A case of the fatal mad cow disease has been reported on a farm in Somerset. According to the Animal and Plant Health Agency (APHA), the infected animal has died and has been removed. Health authorities say this does not pose any potential threat to food safety or public health.
Confirming the infection on Friday, APHA said it will begin a
thorough investigation of the herd, the premises, potential sources of infection and will produce a full report on the incident in due course.
Mad Cow Disease
Bovine Spongiform Encephalopathy, commonly known as mad cow disease, affects the central nervous system of cattle and can be very fatal.
The agency said the UK recorded only confirmed cases of the disease in livestock since 2014. The discovery of this infection in just one cow is no cause for worry, according to chief veterinary officer Christine Middlemiss.
We recognize this will be a traumatic time for the farmer, and we are on hand to offer advice through this difficult period.
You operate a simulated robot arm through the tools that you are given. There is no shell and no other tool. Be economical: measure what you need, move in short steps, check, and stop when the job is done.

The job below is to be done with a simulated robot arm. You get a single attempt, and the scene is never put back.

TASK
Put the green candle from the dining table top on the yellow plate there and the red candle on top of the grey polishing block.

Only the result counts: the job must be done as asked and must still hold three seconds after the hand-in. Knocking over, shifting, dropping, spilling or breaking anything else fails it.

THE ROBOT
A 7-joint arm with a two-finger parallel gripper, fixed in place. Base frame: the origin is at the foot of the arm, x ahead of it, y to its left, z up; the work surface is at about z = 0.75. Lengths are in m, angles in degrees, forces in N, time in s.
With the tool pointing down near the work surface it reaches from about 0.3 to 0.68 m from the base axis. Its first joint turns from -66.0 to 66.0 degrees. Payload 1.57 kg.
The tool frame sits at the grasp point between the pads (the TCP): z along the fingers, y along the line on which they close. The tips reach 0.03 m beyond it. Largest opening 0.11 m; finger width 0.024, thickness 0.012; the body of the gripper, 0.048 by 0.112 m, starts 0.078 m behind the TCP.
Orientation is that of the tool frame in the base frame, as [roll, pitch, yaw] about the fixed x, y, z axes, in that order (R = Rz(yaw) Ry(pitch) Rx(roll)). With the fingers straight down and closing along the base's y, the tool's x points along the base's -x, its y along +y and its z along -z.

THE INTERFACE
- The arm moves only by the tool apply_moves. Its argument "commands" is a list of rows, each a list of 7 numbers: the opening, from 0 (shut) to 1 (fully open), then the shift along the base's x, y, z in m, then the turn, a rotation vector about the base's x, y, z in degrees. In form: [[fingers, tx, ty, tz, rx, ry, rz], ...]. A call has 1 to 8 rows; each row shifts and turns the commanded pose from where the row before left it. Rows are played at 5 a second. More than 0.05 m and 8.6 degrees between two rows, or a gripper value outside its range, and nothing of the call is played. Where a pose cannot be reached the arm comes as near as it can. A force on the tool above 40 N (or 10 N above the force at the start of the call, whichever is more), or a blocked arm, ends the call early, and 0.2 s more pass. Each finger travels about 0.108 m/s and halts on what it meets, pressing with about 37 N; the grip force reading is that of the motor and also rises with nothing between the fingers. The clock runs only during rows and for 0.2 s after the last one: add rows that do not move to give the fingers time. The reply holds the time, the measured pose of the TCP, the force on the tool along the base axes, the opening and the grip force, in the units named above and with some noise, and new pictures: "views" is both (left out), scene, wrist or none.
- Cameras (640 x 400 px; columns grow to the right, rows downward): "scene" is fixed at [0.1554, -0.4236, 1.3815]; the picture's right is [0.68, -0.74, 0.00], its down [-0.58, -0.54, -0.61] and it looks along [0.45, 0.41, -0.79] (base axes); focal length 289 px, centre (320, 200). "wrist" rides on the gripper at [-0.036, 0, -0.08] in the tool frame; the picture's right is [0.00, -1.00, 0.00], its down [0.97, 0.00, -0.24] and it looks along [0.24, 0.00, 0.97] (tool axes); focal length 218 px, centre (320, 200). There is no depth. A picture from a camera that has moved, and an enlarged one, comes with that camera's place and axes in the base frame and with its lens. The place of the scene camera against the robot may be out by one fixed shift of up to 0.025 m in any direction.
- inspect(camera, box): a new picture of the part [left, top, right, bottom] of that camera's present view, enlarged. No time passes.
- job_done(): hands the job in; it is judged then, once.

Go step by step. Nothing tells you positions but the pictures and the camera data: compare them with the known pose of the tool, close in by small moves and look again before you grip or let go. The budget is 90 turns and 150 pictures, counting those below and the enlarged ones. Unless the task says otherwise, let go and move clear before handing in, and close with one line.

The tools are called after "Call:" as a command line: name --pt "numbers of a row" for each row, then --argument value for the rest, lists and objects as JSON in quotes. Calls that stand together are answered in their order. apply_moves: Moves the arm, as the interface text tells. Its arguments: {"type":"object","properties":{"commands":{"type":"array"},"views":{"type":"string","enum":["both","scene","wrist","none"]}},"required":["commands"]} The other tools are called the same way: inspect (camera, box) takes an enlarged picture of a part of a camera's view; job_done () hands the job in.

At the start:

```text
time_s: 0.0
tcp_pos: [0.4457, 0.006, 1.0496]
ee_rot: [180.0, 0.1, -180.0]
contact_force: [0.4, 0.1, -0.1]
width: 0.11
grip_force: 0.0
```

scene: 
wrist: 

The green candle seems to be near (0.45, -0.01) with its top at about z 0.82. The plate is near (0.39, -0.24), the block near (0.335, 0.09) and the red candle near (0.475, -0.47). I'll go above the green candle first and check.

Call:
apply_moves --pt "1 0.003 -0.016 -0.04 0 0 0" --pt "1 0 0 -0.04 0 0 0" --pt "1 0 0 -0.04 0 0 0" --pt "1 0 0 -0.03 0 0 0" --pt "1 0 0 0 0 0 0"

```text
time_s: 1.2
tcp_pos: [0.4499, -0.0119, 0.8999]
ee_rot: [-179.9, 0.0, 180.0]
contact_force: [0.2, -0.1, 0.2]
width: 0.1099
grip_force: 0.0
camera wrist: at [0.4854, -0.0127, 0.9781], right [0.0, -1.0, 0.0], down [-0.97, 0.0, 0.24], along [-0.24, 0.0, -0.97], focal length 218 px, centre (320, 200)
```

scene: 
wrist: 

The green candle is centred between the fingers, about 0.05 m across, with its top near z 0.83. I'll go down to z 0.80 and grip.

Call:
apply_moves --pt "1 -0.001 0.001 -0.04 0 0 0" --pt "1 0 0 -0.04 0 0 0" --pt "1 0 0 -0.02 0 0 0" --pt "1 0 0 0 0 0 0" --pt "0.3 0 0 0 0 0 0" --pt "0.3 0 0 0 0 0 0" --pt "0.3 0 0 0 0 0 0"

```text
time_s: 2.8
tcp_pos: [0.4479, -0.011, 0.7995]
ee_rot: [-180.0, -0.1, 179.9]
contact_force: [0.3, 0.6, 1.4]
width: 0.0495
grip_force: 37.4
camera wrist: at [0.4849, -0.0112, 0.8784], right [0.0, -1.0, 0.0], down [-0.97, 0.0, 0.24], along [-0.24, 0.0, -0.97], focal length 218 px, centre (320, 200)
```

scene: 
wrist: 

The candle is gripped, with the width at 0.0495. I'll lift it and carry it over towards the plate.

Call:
The UK's overall risk status for BSE remains at 'controlled'.
The Food Standards Agency assured the public that things are under control to protect consumers from the risk of this disease.
A spokesperson for the agency said:
There are strict controls in place to protect consumers from the risk of BSE, including controls on animal feed, and removal of the parts of cattle most likely to carry BSE infectivity.
In the 1990s, millions of cattle in the UK were culled when there was an outbreak of BSE in livestock.
Strict measures were instituted to safeguard the health of consumers after the infection was found to have caused a fatal condition in humans known as Creutzfeldt-Jakob disease (vCJD).